GS6 Flashcards
Capital structure.
What Modigliani and Miller’s theory about the capital structure they firstly proposed in 1958 was about?
Choice between equity and debt financing has no
material effect on the value of the firm or on the cost or availability of capital (assumed that capital markets are perfect and frictionless)
Capital structure.
Why does the financing choice matter in the real world?
Taxes, difference in information, agency costs
Capital structure.
Name 3 theories about optimal capital structure.
1) Trade-off theory → emphasizes taxes
2) Pecking order theory → emphasizes difference in information
3) Free cash flow theory → emphasizes agency costs
Capital structure.
When debt ratios tend to be low or negative?
When profitability and business risk are high in industry.
Capital structure.
What does the trade-off theory state?
The firm will borrow up to the point where the marginal value of tax shields on the additional debt is just offset by the increase in the costs of possible distress.
Capital structure.
What does the trade-off theory cannot explain?
The trade-off theory cannot account for the correlation between high profitability and low debt ratios (although
profitable companies have more taxable income to shield).
Capital structure.
What does the Pecking order theory state?
Firms prefer internal financing and debt to equity issue, due to information asymmetry between
managers and investors. If firms issue stock, investors believe that managers have some private information about poor future prospects → that means that equity is overvalued → stock price drops after the announcement of an equity issue.
Capital structure.
What does the Pecking order theory cannot explain?

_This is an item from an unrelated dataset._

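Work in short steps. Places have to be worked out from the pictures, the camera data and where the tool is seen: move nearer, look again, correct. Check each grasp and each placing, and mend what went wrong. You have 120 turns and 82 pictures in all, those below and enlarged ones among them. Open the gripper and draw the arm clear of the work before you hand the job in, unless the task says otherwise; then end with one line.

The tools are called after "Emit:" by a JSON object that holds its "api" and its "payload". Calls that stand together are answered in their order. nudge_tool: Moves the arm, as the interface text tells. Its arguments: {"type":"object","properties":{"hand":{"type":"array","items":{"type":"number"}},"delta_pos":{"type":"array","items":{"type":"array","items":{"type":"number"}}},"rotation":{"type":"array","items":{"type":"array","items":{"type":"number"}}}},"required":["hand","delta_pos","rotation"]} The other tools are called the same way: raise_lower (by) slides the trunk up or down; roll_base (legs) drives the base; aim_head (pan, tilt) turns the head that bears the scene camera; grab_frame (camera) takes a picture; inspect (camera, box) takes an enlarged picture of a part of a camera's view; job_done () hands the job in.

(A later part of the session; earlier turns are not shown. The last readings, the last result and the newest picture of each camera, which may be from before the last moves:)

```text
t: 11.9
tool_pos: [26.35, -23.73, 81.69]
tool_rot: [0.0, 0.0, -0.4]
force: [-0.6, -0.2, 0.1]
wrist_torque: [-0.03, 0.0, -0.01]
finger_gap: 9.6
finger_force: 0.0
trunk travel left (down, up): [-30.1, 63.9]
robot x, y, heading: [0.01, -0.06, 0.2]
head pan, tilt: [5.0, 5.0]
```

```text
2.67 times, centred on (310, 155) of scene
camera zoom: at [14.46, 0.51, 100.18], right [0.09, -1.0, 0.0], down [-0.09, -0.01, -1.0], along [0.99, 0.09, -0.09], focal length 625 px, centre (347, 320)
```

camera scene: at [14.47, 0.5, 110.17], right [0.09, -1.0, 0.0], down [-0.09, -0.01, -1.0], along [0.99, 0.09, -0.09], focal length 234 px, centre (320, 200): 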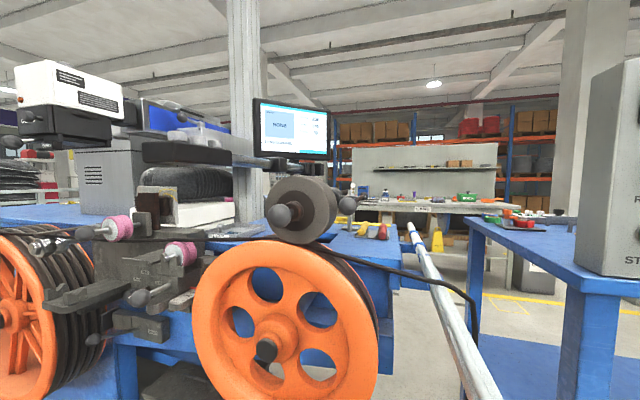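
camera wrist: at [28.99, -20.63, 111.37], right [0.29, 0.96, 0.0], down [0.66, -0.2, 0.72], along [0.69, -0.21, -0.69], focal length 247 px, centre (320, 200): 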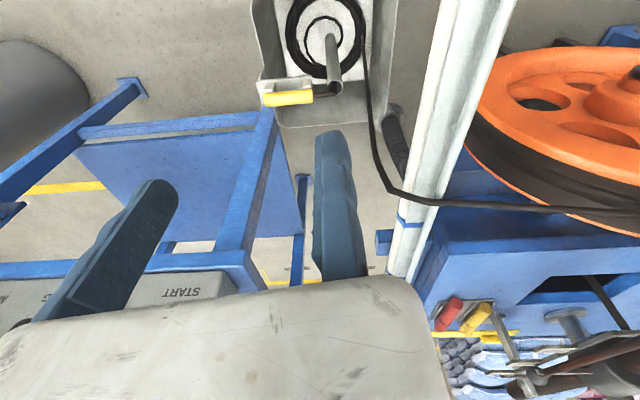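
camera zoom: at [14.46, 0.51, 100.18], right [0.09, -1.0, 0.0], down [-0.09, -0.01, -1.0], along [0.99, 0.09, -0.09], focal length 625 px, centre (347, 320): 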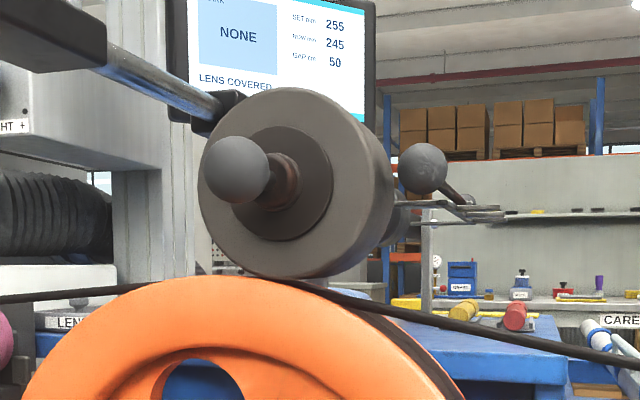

Why financing tactics are not developed to avoid the
financing consequences of managers’ superior information → one solution is to issue “deferred equity” - a debt, repayable in the firm’s shares in the future. It conveys no information because the manager cannot know whether in the future equity will be over- or undervalued.
Capital structure.
What Free cash flow theory is about?
Dangerously high debt levels will increase firm value, despite the threat of financial distress (specially designed for mature firms which are prone to overinvest).
Helps the trade-off theory explain why managers do not fully exploit the tax advantages of borrowing.
Capital structure.
Name Debt- and equity-holders conflicts (4).
1) Investment in riskier assets/risk-shifting/overinvestment
2) Borrow more/cash out
3) Debt overhang/underinvestment
4) “Play for time”
Empirical capital structure: A review.
What are the determinants of the debt levels (and how they affect the amount of debt) [8]?
1) Tax Exposure (tax rate↑ → debt↑)
2) Cash Flow Volatility (volatility↑ → debt↓) - especially high systematic risk.
3) Size of the company (size↑ → debt ↑)
4) Asset tangibility (FA/TA ↑ → Debt↑)
5) Market to book value ratio (M/B ratio ↑ → Debt ↓) - want to maintain financial slack; overvalued equity → an incentive to use more equity financing because it is favorably priced.
6) Product Uniqueness (Uniqueness ↑ → Debt ↓) - liquidation imposes significant costs.
7) Industry Effects (Competition ↑ → Debt ↓) - don’t want to reduce flexibility
8) Firm Fixed effects (but hard to measure) - managerial preferences, governance structure, geography, competitive threats, corporate culture…
Empirical capital structure: A review.
Why companies sometimes deviate from the target leverage ratio? [4]
- Profitability (Higher profitability → less debt)
- Market Timing (overvalued equity)
- Stock Returns (Past stock returns ↑ → Debt ↓)
- Managerial Preferences and Entrenchment
Empirical capital structure: A review.
What is the effect of leverage on stakeholders of the firm?
1) Employees (negative: lower wages, less job security)
2) Customers (negative: lower sales because customers anticipate distress)
3) Suppliers (require lower rates of debt (protection against financial distress), especially in industries with
high R&D costs (& unique products))
4) Competitors (positive: Highly leveraged firms are forced to exit the market if the competition drives prices down during downturns, higher prices, softer competition)
Corporate payout policy.
What does Lifecycle theory tell about payout?
Introduction & growth stages: company will tend to hold
cash in the company and keep payout ratio low.
Maturity stage: pay out dividends rather than waste cash on uncertain investments (lower agency costs).
Corporate payout policy.
What are the factors stimulating payouts?
- investors pressure managers to accelerate cash payouts;
- managers have incentives to build a reputation for treating investors fairly in their payout decisions to be able to sell future equity at higher prices;
- firms generating large amounts of FCF are “sitting ducks” for takeovers by activist investors (if investor demand for dividends not fulfilled -> company valuation decreases).